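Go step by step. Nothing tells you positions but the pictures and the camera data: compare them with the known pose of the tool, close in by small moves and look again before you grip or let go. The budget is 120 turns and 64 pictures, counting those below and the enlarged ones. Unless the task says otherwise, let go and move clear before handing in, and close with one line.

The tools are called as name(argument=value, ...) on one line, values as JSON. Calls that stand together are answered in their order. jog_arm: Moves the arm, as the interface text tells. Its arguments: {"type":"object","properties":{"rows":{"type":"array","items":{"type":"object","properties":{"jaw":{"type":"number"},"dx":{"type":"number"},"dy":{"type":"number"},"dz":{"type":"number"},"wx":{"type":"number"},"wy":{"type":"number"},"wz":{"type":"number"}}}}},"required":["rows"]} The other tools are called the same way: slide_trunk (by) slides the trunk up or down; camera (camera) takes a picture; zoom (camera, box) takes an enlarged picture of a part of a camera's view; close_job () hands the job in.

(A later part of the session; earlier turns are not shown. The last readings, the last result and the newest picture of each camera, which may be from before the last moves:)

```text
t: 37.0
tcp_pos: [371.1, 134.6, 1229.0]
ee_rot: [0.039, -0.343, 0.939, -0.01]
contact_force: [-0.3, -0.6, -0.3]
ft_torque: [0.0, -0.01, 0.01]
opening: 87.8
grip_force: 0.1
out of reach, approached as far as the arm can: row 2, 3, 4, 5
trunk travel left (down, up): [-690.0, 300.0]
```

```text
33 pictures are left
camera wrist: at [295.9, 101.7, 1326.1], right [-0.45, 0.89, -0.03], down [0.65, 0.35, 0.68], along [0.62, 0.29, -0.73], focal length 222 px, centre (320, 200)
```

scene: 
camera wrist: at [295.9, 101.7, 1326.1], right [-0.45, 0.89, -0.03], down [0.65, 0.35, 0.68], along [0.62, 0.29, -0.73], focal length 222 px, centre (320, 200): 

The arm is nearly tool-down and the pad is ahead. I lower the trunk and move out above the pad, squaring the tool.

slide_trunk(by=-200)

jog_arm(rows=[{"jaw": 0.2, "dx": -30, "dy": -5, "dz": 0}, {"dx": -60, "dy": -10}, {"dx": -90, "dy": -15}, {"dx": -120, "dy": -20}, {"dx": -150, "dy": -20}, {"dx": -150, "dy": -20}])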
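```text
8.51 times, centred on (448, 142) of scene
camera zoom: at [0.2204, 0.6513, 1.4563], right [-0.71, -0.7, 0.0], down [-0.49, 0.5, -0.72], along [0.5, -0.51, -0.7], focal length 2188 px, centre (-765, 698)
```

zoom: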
*-*-*
■ **Goal of the exercise**
Your answer should be one number: how many lines of the listing include the word "enlarged".

■ **Worked solution**
2